DATASET EXTRACT →
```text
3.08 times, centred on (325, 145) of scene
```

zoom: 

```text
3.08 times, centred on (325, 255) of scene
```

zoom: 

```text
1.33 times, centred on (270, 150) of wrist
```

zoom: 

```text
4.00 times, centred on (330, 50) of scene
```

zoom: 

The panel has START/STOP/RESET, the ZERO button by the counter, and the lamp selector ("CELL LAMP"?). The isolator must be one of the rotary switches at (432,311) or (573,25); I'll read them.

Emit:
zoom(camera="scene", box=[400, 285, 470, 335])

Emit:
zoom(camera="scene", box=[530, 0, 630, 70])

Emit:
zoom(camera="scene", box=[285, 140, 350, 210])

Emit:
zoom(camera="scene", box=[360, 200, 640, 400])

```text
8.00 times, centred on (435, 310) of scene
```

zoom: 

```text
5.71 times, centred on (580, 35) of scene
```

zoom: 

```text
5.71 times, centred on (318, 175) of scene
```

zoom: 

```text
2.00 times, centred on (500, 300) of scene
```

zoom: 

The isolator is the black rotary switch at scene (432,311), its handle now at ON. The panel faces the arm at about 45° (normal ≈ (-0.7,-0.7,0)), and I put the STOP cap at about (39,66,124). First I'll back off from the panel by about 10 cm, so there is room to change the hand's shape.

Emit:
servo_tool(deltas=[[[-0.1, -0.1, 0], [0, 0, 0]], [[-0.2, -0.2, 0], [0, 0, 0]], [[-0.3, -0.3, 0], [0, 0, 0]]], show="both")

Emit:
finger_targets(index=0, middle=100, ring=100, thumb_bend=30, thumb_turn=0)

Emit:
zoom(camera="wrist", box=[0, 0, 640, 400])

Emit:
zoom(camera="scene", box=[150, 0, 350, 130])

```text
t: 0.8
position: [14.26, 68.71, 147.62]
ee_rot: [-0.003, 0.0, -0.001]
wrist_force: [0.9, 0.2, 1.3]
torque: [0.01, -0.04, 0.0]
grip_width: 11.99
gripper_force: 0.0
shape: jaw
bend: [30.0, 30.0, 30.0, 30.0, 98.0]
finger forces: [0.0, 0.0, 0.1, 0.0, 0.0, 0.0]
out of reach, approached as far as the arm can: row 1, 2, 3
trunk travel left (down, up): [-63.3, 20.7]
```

WHAT IS ASKED →
[1] Take the passage shown and repeat only what runs from "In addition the" through "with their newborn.".
[2] Go on with the passage shown that begins "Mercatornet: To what" from its last line.

PASSAGE SHOWN →
Mercatornet: To what extent does the general direction of Australian Government (and Opposition) policy reflect women’s actual preferences? What’s driving the current emphasis?
Misty de Vries: There are three key policy areas: paid parental leave; flexible workplaces and childcare solutions. In the 2009-2010 Budget, the Australian Government undertook to provide 18 weeks paid postnatal leave paid at the federal minimum wage ($544 per week in May 2009). The objectives of the scheme are to: support families; promote longer term workforce connection and hence participation for women; and enhance early childhood health, cognitive and emotional development by enabling mothers (or fathers) to stay home with their newborn children.
In addition the Federal Opposition leader has announced a six month paid parental leave scheme at full pay, to provide parents with more financial security and the time they need to bond with their newborn.
Our research suggests that paid parental leave is perceived as an important part of a multi-faceted approach to achieving work life balance – short term connection to children (including by fathers) and long term enhanced workplace connection for women. This is welcomed by the two-thirds of women who had previously gone without paid maternity leave in Australia.
The great majority of those we surveyed (80%) want flexible workplace practices. On January 1, as part of the National Employment Standard under the Fair Work Act 2009, provisions were put in place that give people the right to request flexible work practices. A similar entitlement in the UK has led to more requests being granted.
Our survey found the following preferences regarding government assistance with childcare: tax deductibility of childcare costs (72%); more work-based childcare centres (66%); and a bigger subsidy to make all forms of childcare cheaper (64%) were the solutions most preferred by our respondents.
Government initiatives to alleviate the costs of childcare have already been found to enhance workforce participation, which is the government’s aim. Despite this, the interaction of childcare assistance and other welfare measures can lead to high effective marginal tax rates for some women. Women’s Forum suggests that, to redress these tax anomalies and to ensure equitability in childcare and consumer choice, all forms of childcare should attract the same assistance and should be tax deductible.
Mercatornet: Is your government giving adequate recognition to the social capital contributed by parents?
Misty de Vries: The Australian Government provides various means tested family benefits (including Family Tax Benefit and the Baby Bonus), to assist families with the cost of raising their dependent children. These two benefits provide considerable support for many families. However, we took up the call of survey respondents that an extension of income splitting for taxation purposes would further recognise the social capital contributed by parents and increase choices in family units regarding who works which hours.
Mercatornet: The Australian Family Association published a survey recently showing that two thirds of Australians think that, instead of paid parental leave just for mums in paid work, government should provide equal funding to all mothers when they have a baby. What does your research suggest?

THE ANSWERS →
[1]
In addition the Federal Opposition leader has announced a six month paid parental leave scheme at full pay, to provide parents with more financial security and the time they need to bond with their newborn.

[2]
Misty de Vries: Women’s Forum Australia seeks solutions that minimise harm, optimise choices, and are sustainable and equitable. Time use data suggest that mothers who also work in paid employment provide the most hours of paid and unpaid work of any demographic group. Our policy recommendations thus support paid parental leave as well as the Baby Bonus, tax-deductibility of childcare and extension of Family Tax Benefit Part B into comprehensive income splitting arrangements.
There is no need for an ‘either-or’ trade off. Removing paid parental leave from the mix would be socially costly and sub-optimal as the net benefits of PPL have been demonstrated from the many schemes now available worldwide. Australia remains the only country in the OECD without PPL, and it is exciting for families and for women that PPL now has bipartisan support in this country.
Mercatornet: Are companies beginning to take a responsible attitude to family life? How important is this issue relative to government’s role in fostering work life balance?
Misty de Vries: Various studies show that introducing flexible work practices has a number of advantages for employers as well as for workers and that the great majority of employers see this. Our survey found that 80% of respondents wanted to have access to more flexible work hours, or other flexible work practices (79%). This is consistent with findings from the Centre for Work and Life in Adelaide.
Overall, our research suggests that there has been great improvement in workplace practices that support work life balance. However, flexibility in work arrangements in Australia can still improve. There can be particular problems for culturally and linguistically diverse Australians, and women have poorer access to flexible practices and career progression opportunities than men. One in five Australian pregnant women engaged in the paid workforce report discrimination – including missed training opportunities, inappropriate comments and other career detriment.
* Note on the survey: Women’s Forum Australia conducted a survey with 956 respondents. Of 945 respondents who disclosed sex and age, 886 or 93.8% were women and 63% were aged 25-44 (the main child bearing and raising years).
Misty de Vries is a spokeswoman for Women's Forum Australia.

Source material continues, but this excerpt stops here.